_AIM OF THE EXERCISE_: Print all of the lines exactly. Any picture among them stays out.

_RAW DATA_:
= = = = = = =

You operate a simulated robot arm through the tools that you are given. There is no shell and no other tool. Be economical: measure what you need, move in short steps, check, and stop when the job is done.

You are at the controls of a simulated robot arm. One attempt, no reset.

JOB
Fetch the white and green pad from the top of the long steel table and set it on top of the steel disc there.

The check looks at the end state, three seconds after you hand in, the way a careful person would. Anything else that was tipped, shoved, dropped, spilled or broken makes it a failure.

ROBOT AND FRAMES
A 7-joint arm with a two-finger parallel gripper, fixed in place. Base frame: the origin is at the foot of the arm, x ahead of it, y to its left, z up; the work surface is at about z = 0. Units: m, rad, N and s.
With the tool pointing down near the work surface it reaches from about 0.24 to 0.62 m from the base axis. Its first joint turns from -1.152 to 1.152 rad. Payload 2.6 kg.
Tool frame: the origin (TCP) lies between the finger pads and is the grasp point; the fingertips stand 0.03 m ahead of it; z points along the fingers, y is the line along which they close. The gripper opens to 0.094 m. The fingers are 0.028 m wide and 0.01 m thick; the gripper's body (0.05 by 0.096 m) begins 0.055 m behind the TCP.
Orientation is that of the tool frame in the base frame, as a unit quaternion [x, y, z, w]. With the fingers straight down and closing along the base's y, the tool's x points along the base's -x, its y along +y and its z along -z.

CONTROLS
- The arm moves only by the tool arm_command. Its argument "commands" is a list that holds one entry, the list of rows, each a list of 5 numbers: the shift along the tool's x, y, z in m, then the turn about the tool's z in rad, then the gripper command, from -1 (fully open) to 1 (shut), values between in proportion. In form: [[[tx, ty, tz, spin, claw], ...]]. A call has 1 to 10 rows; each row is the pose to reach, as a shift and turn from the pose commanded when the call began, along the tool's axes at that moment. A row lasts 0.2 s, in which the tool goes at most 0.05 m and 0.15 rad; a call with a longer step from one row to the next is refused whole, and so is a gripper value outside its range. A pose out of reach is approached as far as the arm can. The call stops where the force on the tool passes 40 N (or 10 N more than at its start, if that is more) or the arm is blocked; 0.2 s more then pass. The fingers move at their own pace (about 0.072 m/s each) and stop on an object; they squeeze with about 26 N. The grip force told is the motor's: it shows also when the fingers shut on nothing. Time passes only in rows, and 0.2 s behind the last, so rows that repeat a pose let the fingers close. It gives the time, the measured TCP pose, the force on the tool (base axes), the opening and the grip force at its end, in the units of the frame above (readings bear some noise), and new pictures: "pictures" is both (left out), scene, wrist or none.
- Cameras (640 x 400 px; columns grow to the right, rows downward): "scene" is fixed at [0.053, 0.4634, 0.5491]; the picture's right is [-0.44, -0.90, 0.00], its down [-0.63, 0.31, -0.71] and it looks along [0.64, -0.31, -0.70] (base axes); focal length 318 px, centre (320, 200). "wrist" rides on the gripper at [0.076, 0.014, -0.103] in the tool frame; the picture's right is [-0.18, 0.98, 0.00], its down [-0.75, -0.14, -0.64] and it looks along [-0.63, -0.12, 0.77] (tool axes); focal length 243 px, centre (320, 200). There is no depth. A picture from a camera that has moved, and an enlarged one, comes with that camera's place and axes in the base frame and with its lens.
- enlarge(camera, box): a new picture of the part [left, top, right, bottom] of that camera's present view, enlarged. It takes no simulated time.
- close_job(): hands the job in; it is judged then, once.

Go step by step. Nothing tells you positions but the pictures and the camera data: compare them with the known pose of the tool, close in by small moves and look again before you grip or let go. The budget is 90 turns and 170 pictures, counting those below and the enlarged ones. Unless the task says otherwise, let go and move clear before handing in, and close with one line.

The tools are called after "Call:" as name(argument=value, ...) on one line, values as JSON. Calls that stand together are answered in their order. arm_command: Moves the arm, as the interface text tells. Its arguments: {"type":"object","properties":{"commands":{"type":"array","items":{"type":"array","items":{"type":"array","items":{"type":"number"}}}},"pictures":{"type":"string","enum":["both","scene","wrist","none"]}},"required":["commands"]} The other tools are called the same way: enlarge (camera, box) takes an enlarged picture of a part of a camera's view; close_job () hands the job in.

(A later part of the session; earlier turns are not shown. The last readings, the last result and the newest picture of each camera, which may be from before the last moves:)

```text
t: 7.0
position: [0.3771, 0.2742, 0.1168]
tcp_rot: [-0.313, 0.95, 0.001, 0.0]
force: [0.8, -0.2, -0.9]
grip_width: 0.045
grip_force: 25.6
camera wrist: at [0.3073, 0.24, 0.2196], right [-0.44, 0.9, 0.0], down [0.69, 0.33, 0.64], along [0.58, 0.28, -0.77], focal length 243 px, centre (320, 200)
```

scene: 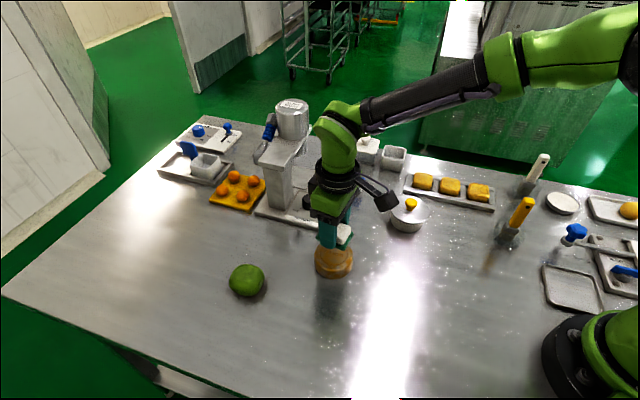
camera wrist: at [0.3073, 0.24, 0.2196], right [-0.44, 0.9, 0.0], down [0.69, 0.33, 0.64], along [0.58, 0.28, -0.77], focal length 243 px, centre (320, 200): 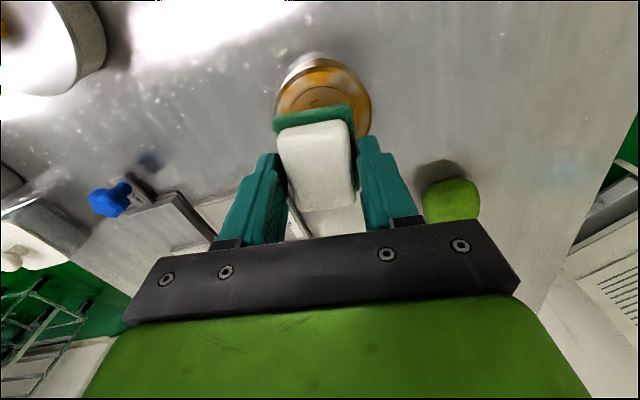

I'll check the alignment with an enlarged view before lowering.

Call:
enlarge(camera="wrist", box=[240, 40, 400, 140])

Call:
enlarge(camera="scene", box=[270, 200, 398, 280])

= = = = = = =

_EXERCISE RESULT_:
You operate a simulated robot arm through the tools that you are given. There is no shell and no other tool. Be economical: measure what you need, move in short steps, check, and stop when the job is done.

You are at the controls of a simulated robot arm. One attempt, no reset.

JOB
Fetch the white and green pad from the top of the long steel table and set it on top of the steel disc there.

The check looks at the end state, three seconds after you hand in, the way a careful person would. Anything else that was tipped, shoved, dropped, spilled or broken makes it a failure.

ROBOT AND FRAMES
A 7-joint arm with a two-finger parallel gripper, fixed in place. Base frame: the origin is at the foot of the arm, x ahead of it, y to its left, z up; the work surface is at about z = 0. Units: m, rad, N and s.
With the tool pointing down near the work surface it reaches from about 0.24 to 0.62 m from the base axis. Its first joint turns from -1.152 to 1.152 rad. Payload 2.6 kg.
Tool frame: the origin (TCP) lies between the finger pads and is the grasp point; the fingertips stand 0.03 m ahead of it; z points along the fingers, y is the line along which they close. The gripper opens to 0.094 m. The fingers are 0.028 m wide and 0.01 m thick; the gripper's body (0.05 by 0.096 m) begins 0.055 m behind the TCP.
Orientation is that of the tool frame in the base frame, as a unit quaternion [x, y, z, w]. With the fingers straight down and closing along the base's y, the tool's x points along the base's -x, its y along +y and its z along -z.

CONTROLS
- The arm moves only by the tool arm_command. Its argument "commands" is a list that holds one entry, the list of rows, each a list of 5 numbers: the shift along the tool's x, y, z in m, then the turn about the tool's z in rad, then the gripper command, from -1 (fully open) to 1 (shut), values between in proportion. In form: [[[tx, ty, tz, spin, claw], ...]]. A call has 1 to 10 rows; each row is the pose to reach, as a shift and turn from the pose commanded when the call began, along the tool's axes at that moment. A row lasts 0.2 s, in which the tool goes at most 0.05 m and 0.15 rad; a call with a longer step from one row to the next is refused whole, and so is a gripper value outside its range. A pose out of reach is approached as far as the arm can. The call stops where the force on the tool passes 40 N (or 10 N more than at its start, if that is more) or the arm is blocked; 0.2 s more then pass. The fingers move at their own pace (about 0.072 m/s each) and stop on an object; they squeeze with about 26 N. The grip force told is the motor's: it shows also when the fingers shut on nothing. Time passes only in rows, and 0.2 s behind the last, so rows that repeat a pose let the fingers close. It gives the time, the measured TCP pose, the force on the tool (base axes), the opening and the grip force at its end, in the units of the frame above (readings bear some noise), and new pictures: "pictures" is both (left out), scene, wrist or none.
- Cameras (640 x 400 px; columns grow to the right, rows downward): "scene" is fixed at [0.053, 0.4634, 0.5491]; the picture's right is [-0.44, -0.90, 0.00], its down [-0.63, 0.31, -0.71] and it looks along [0.64, -0.31, -0.70] (base axes); focal length 318 px, centre (320, 200). "wrist" rides on the gripper at [0.076, 0.014, -0.103] in the tool frame; the picture's right is [-0.18, 0.98, 0.00], its down [-0.75, -0.14, -0.64] and it looks along [-0.63, -0.12, 0.77] (tool axes); focal length 243 px, centre (320, 200). There is no depth. A picture from a camera that has moved, and an enlarged one, comes with that camera's place and axes in the base frame and with its lens.
- enlarge(camera, box): a new picture of the part [left, top, right, bottom] of that camera's present view, enlarged. It takes no simulated time.
- close_job(): hands the job in; it is judged then, once.

Go step by step. Nothing tells you positions but the pictures and the camera data: compare them with the known pose of the tool, close in by small moves and look again before you grip or let go. The budget is 90 turns and 170 pictures, counting those below and the enlarged ones. Unless the task says otherwise, let go and move clear before handing in, and close with one line.

The tools are called after "Call:" as name(argument=value, ...) on one line, values as JSON. Calls that stand together are answered in their order. arm_command: Moves the arm, as the interface text tells. Its arguments: {"type":"object","properties":{"commands":{"type":"array","items":{"type":"array","items":{"type":"array","items":{"type":"number"}}}},"pictures":{"type":"string","enum":["both","scene","wrist","none"]}},"required":["commands"]} The other tools are called the same way: enlarge (camera, box) takes an enlarged picture of a part of a camera's view; close_job () hands the job in.

(A later part of the session; earlier turns are not shown. The last readings, the last result and the newest picture of each camera, which may be from before the last moves:)

```text
t: 7.0
position: [0.3771, 0.2742, 0.1168]
tcp_rot: [-0.313, 0.95, 0.001, 0.0]
force: [0.8, -0.2, -0.9]
grip_width: 0.045
grip_force: 25.6
camera wrist: at [0.3073, 0.24, 0.2196], right [-0.44, 0.9, 0.0], down [0.69, 0.33, 0.64], along [0.58, 0.28, -0.77], focal length 243 px, centre (320, 200)
```

scene: 
camera wrist: at [0.3073, 0.24, 0.2196], right [-0.44, 0.9, 0.0], down [0.69, 0.33, 0.64], along [0.58, 0.28, -0.77], focal length 243 px, centre (320, 200): 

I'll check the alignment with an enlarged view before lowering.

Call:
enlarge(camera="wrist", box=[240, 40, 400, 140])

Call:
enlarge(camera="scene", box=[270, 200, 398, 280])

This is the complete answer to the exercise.